NEW YORK — Nearly two years after the knife attack that nearly killed him, Salman Rushdie appears both changed and very much the same.
Interviewed this week at the Manhattan offices of his longtime publisher, Random House, he is thinner, paler, scarred and blind in his right eye. He speaks of ''iron'' in his soul and the struggle to write his next full-length work of fiction as he concentrates on promoting ''Knife,'' a memoir about his stabbing that he took on if only because he had no choice.
But he remains the engaging, articulate and uncensored champion of artistic freedom and the ingenious deviser of ''Midnight's Children'' and other lauded works of fiction. He has been, and still is an optimist, helplessly so, he acknowledges. He also has the rare sense of confidence one can only attain through surviving one's worst nightmare.
''In ‘Midnight's Children' I wrote about optimism as a disease. People get infected by it and I think I got a lifetime infection,'' he says.

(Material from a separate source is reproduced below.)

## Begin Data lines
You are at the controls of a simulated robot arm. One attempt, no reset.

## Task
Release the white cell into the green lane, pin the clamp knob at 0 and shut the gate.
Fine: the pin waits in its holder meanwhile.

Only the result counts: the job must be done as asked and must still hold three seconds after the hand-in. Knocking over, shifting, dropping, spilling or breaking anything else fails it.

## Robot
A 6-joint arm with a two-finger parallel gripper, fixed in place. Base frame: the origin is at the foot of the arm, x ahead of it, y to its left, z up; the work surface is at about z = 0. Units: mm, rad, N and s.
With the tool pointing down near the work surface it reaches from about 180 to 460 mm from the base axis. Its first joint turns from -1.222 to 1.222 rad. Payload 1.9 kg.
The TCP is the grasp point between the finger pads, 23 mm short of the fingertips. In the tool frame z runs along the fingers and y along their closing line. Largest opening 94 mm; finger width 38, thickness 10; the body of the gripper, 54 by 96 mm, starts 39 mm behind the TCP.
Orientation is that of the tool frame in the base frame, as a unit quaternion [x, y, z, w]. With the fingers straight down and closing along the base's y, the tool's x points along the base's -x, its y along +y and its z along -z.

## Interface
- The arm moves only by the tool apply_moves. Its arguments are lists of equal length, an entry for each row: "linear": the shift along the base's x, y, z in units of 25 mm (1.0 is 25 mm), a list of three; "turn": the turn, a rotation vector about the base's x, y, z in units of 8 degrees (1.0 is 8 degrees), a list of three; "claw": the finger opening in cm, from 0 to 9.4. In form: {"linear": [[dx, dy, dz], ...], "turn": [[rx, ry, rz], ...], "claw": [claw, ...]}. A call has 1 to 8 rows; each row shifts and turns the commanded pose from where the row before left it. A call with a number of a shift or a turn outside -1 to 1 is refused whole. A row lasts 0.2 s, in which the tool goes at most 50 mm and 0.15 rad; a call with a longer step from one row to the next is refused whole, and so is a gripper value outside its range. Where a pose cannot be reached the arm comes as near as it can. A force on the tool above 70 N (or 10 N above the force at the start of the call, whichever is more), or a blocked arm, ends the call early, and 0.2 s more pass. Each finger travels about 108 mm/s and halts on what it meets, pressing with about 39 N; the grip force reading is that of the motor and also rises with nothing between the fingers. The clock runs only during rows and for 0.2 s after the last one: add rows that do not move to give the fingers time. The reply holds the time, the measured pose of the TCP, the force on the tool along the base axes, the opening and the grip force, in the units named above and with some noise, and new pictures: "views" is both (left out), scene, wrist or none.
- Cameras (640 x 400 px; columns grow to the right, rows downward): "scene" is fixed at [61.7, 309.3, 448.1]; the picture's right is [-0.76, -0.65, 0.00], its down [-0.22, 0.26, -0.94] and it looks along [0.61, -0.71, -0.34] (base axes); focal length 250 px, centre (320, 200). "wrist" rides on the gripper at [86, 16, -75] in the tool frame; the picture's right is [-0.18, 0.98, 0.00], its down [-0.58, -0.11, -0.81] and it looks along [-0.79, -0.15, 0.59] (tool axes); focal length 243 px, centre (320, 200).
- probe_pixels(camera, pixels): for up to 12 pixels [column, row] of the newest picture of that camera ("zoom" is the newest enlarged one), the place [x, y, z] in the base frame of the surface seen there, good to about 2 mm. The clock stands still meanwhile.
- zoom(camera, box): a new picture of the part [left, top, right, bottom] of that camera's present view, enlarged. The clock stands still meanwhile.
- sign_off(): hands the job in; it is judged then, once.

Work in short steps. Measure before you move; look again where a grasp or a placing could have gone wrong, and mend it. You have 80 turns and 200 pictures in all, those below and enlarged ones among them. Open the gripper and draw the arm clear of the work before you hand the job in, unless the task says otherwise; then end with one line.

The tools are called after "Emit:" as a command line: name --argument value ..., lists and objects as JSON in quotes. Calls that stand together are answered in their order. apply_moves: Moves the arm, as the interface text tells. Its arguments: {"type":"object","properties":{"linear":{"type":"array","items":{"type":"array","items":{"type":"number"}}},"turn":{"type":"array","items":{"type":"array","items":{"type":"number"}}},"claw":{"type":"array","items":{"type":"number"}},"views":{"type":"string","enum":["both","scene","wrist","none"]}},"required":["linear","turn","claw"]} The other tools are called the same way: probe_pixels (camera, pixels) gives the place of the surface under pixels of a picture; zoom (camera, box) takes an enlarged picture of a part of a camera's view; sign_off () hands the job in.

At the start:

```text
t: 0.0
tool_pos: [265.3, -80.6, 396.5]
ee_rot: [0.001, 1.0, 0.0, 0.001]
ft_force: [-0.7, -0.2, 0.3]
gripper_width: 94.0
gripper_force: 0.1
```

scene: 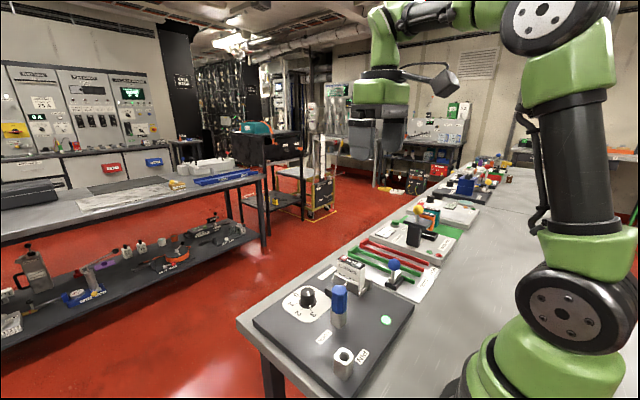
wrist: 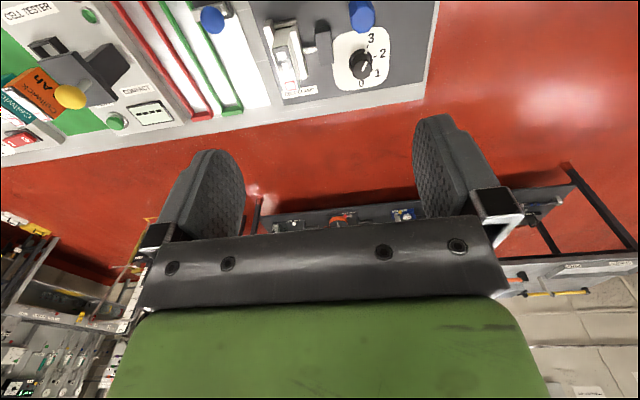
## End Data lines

Chronologically, he is nearly 77, the age his father was when he died, an age he sees a kind of milestone in his own quest to beat expectations.
Internally, he feels about 25.
A self-described nice child, one who did not see himself as destined to get in trouble, Rushdie has had a life well beyond even his own boundless dreams. The 1981 Booker Prize win for ''Midnight's Children'' established him as a dynamic voice of post-colonial literature. Nearly a decade later, he would reach a terrifying level of fame with ''The Satanic Verses,'' and the call for his death issued by Iran's Ayatollah Ruhollah Khomeini.
Rushdie was driven into hiding. But by August 2022, he had thought himself safe enough to address a conference in western New York with minimal security: No one was on hand to stop a young assailant, Hadi Matar, from rushing the stage and stabbing him repeatedly. Matar, then 24, has been charged with attempted murder and assault.